* Exercise tasks *
1. Locate "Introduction" and "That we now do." in the text section, and write out these words with everything between them.
2. Set down only the lines running from the one with "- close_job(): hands" to the one with "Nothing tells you", both lines included, exactly as they stand, please.

* Recorded information *

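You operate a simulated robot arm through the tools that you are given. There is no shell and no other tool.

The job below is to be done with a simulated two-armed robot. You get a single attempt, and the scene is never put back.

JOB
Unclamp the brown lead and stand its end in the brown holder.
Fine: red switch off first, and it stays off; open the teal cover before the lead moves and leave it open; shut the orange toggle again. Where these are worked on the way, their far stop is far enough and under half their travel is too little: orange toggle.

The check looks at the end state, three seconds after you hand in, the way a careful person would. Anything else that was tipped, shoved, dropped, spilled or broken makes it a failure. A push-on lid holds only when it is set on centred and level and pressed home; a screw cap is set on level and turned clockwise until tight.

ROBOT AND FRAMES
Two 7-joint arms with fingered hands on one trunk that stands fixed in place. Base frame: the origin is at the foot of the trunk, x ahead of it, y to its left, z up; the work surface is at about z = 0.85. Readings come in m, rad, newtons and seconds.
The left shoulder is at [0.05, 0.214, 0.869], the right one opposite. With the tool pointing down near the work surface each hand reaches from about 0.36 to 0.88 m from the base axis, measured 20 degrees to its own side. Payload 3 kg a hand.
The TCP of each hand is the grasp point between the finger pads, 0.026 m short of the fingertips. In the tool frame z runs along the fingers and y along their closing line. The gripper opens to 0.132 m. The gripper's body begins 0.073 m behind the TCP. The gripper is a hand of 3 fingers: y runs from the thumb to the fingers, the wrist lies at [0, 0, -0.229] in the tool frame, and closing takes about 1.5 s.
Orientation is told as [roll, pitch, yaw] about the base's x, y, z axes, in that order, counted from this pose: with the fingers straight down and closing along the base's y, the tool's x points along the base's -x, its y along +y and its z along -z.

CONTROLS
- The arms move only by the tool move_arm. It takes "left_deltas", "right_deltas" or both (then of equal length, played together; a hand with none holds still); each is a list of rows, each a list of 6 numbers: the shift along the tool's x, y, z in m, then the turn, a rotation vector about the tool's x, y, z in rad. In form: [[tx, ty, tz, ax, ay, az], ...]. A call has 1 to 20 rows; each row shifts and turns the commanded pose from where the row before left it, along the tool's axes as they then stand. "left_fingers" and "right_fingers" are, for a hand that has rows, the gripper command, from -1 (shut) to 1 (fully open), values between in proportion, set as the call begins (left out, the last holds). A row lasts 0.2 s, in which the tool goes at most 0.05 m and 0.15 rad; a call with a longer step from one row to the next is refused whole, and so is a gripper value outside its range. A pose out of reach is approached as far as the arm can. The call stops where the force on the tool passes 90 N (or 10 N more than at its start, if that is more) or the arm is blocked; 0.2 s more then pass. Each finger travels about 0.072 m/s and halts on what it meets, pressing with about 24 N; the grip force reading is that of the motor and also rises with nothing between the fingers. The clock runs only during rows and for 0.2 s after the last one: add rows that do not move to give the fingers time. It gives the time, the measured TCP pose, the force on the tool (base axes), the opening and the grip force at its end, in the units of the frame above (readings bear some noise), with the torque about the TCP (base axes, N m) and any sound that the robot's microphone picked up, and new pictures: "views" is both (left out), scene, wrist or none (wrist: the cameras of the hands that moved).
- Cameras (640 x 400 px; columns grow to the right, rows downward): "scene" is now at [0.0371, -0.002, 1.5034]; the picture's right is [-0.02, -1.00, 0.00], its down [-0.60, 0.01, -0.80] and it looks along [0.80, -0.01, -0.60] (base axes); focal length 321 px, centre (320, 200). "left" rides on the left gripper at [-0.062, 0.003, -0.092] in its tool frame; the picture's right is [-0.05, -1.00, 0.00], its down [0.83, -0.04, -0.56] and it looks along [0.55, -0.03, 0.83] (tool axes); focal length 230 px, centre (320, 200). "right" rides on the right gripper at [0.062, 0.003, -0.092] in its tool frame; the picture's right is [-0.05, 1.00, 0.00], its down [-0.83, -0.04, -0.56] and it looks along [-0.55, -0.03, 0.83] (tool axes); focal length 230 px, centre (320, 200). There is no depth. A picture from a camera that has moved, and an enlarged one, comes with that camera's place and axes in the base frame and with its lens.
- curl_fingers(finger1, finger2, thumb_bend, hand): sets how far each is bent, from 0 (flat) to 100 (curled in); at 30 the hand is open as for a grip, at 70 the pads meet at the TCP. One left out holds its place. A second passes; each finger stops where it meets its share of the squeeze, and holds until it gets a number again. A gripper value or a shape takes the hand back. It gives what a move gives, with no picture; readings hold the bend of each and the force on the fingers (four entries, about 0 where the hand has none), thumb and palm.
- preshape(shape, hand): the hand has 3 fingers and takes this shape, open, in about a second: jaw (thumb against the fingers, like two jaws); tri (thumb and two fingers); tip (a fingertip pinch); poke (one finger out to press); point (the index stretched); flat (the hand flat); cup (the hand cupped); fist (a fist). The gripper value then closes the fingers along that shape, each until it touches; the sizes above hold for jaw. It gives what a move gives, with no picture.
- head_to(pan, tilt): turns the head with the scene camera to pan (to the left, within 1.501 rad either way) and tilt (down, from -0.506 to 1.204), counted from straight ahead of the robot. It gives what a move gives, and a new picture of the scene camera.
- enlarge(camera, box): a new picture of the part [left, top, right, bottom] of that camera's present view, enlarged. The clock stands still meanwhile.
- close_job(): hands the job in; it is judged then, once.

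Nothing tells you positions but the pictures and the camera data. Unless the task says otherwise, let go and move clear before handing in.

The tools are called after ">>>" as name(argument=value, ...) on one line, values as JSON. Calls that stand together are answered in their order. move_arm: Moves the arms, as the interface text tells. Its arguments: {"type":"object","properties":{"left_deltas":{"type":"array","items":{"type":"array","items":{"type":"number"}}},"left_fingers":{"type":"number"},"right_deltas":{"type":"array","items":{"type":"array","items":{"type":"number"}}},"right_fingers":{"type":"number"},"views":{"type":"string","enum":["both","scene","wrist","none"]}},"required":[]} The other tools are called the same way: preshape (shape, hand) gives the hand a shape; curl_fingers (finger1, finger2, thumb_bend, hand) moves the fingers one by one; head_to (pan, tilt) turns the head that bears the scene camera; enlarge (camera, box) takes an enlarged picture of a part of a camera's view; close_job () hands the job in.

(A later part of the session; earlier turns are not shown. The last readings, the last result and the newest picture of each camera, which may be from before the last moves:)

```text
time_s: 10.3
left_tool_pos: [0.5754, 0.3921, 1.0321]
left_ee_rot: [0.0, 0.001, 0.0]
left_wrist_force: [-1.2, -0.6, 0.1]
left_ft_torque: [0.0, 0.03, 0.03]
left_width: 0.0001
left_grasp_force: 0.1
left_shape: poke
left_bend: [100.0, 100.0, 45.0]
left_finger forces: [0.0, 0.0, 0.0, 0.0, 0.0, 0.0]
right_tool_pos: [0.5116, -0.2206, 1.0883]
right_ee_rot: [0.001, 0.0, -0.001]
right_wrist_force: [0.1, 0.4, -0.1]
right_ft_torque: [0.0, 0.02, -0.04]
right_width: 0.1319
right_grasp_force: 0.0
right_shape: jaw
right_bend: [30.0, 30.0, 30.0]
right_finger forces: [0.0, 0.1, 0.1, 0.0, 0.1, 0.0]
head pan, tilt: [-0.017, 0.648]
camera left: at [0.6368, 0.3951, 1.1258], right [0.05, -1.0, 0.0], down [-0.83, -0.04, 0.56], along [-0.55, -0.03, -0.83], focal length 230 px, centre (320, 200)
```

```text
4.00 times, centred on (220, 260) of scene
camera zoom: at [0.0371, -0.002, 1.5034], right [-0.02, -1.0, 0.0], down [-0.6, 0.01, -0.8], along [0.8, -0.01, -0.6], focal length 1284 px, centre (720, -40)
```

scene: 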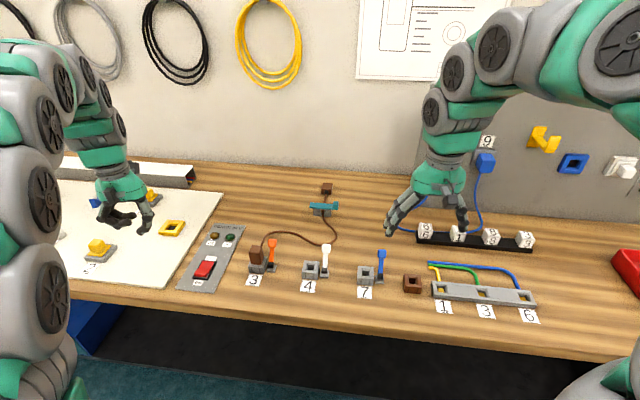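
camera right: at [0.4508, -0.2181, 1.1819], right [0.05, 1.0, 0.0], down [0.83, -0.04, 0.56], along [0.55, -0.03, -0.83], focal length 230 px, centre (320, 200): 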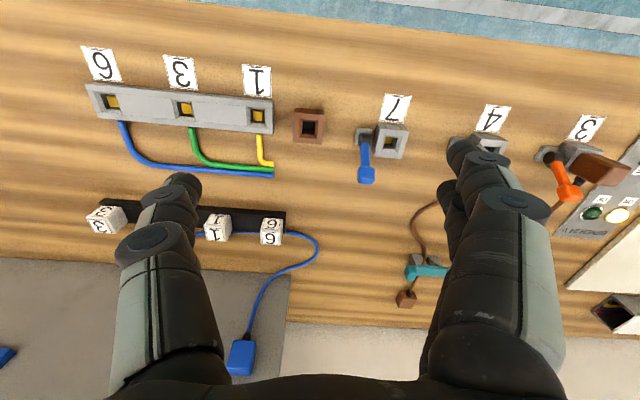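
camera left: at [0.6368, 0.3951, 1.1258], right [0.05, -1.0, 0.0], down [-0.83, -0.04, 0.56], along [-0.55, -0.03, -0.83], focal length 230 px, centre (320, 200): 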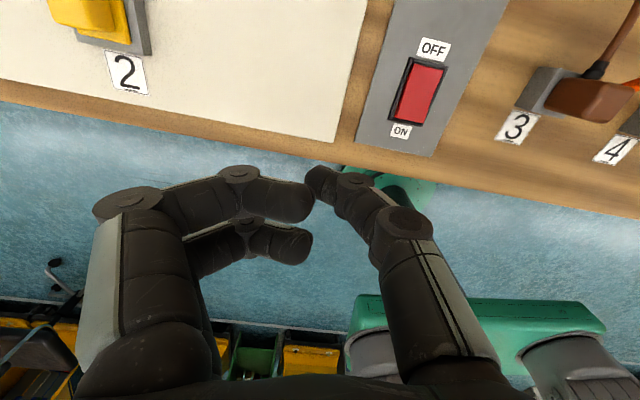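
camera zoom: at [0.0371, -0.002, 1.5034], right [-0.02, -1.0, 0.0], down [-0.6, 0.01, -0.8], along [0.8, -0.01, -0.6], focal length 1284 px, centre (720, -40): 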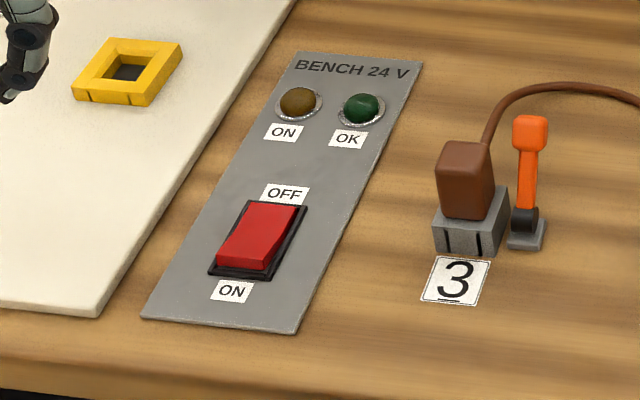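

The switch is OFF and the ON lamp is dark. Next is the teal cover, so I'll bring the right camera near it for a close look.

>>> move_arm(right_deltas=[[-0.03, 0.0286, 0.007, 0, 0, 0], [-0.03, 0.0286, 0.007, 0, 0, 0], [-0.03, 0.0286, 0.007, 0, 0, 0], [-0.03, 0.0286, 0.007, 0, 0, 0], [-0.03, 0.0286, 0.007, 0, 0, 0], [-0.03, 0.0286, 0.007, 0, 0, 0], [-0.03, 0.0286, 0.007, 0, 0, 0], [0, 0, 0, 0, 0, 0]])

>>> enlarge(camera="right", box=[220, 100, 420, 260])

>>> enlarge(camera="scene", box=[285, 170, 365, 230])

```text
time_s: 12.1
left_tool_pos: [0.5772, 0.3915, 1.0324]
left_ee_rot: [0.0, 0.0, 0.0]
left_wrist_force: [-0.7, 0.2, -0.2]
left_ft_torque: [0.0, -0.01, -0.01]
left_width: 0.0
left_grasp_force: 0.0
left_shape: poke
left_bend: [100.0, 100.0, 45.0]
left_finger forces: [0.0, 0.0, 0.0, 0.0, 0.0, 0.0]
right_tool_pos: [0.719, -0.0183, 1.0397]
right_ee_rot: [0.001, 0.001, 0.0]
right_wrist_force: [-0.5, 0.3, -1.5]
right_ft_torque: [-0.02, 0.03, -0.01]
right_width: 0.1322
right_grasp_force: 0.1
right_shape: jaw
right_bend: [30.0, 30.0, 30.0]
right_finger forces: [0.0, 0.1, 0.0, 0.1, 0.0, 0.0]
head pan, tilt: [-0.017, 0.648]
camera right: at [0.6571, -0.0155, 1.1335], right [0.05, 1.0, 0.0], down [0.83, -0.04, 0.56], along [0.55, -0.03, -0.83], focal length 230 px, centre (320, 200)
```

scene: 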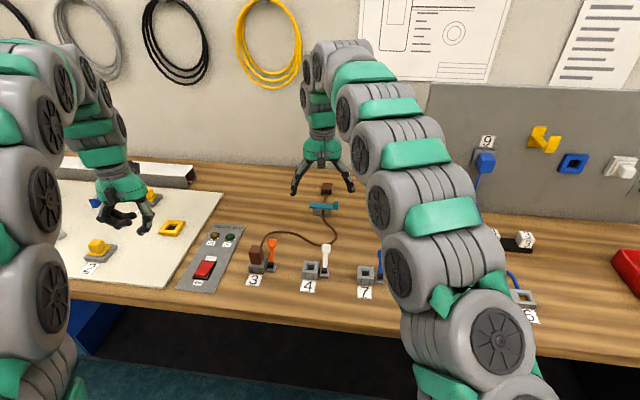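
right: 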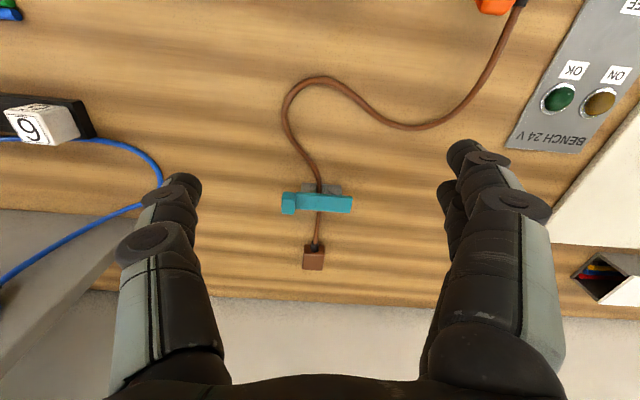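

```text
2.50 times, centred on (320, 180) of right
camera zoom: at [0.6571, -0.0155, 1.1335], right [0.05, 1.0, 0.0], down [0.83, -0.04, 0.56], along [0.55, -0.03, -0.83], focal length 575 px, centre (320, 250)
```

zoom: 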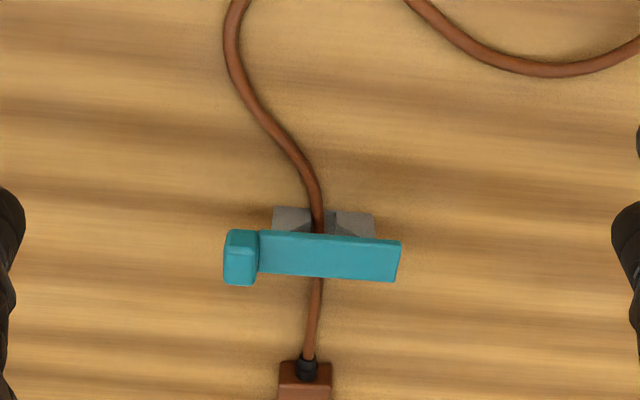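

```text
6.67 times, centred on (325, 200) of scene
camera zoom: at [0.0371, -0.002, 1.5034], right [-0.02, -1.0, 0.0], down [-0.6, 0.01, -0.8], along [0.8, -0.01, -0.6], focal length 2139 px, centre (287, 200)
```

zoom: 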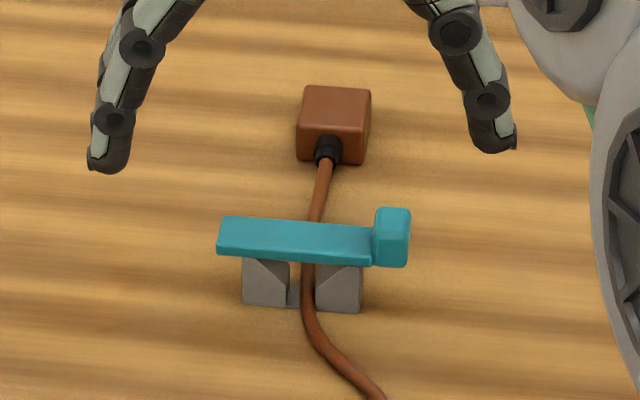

* Text section *

Lord Justice General

Lord Clarke

Lord Menzies

[2012] HCJAC 32

Appeal Nos: XC605/09

XC125/09, XJ607/09, XJ830/09

OPINION OF THE COURT

delivered by THE LORD JUSTICE GENERAL

in

APPEALS

by

PETER STEPHEN McCOURT

First Appellant;

and

PAUL ROBERTSON

Second Appellant;

against

HER MAJESTY'S ADVOCATE

Respondent:

and

EUAN McWILLIAM ROSS

Third Appellant;

against

THE PROCURATOR FISCAL, ABERDEEN

Respondent:


and

DAVID JOHN FORSYTH HART

Fourth Appellant;

against

THE PROCURATOR FISCAL, ALLOA

Respondent:

_______

First Appellant: Paterson, McQuillan; Paterson Bell, Edinburgh

Second Appellant: Shead, McKenzie; Paterson Bell, Edinburgh

Third Appellant: Shead, Mitchell; John Pryde & Co

Fourth Appellant: Mitchell; Paterson Bell, Edinburgh

Respondent: MacSporran, A.D.; Crown Agent

27 January 2012

Introduction

[1] On
23 June 2010 the consolidated appeals of the present appellants, and of three other individuals (two appellants and one respondent), were taken to avizandum. The judgment of the court in all these cases was delivered on 20 December 2011, some eighteen months later. The question which the court, as presently constituted on 27 January 2012, had to decide was whether the rights, under Article 6 of the Convention of Human Rights, of the present appellants or any of them to a hearing within a reasonable time had been infringed by the delay in giving judgment and, if so, what remedy was appropriate. We decided at the conclusion of the hearing on 27 January that the right of each of the present appellants had been so infringed and granted certain remedies. We announced that the reasons for those decisions would be given in due course in writing. That we now do.


[2] For the purposes of Article 6 the relevant time begins when the person is, in the European sense, "charged" with the offence in question. It ends when all proceedings, including appellate or similar further proceedings involving sentence, have been finally concluded (Howarth v
United Kingdom (2001) 31 EHRR 37, at para 20). The proceedings must be looked at as a whole. If the whole period is such that, on its face and without more, it does not give ground for real concern, it is almost certainly unnecessary to go further; if, on the other hand, it does, on its face and without more, give ground for real concern, two consequences follow - first, it is necessary for the court to look into the detailed facts and circumstances of the particular case and, secondly, it is necessary for the contracting state to explain and justify any lapse of time which appears to be excessive (Dyer v Watson 2002 SC (PC) 89, per Lord Bingham of Cornhill at para [52]). There is, however, European authority for the view that, even if the overall length of the proceedings may not seem excessive, an unduly lengthy stage - in the criminal case in question eighteen months without a hearing, where the individual was in custody - may show the lack of diligence required to meet the state's obligation (Matwiejczuk v Poland (2 December 2003, Application No.37641/97), at para 86). The reasonableness of the length of the proceedings must be assessed in the light of the circumstances of the case and with reference to the complexity of the case, the conduct of the affected person and the relevant authorities and what was at stake for the affected person (Minshall v United Kingdom (20 December 2011, Application No.7350/06) at para 45).

* Answer list *
1.
Introduction

[1] On
23 June 2010 the consolidated appeals of the present appellants, and of three other individuals (two appellants and one respondent), were taken to avizandum. The judgment of the court in all these cases was delivered on 20 December 2011, some eighteen months later. The question which the court, as presently constituted on 27 January 2012, had to decide was whether the rights, under Article 6 of the Convention of Human Rights, of the present appellants or any of them to a hearing within a reasonable time had been infringed by the delay in giving judgment and, if so, what remedy was appropriate. We decided at the conclusion of the hearing on 27 January that the right of each of the present appellants had been so infringed and granted certain remedies. We announced that the reasons for those decisions would be given in due course in writing. That we now do.

2.
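- close_job(): hands the job in; it is judged then, once.

Nothing tells you positions but the pictures and the camera data. Unless the task says otherwise, let go and move clear before handing in.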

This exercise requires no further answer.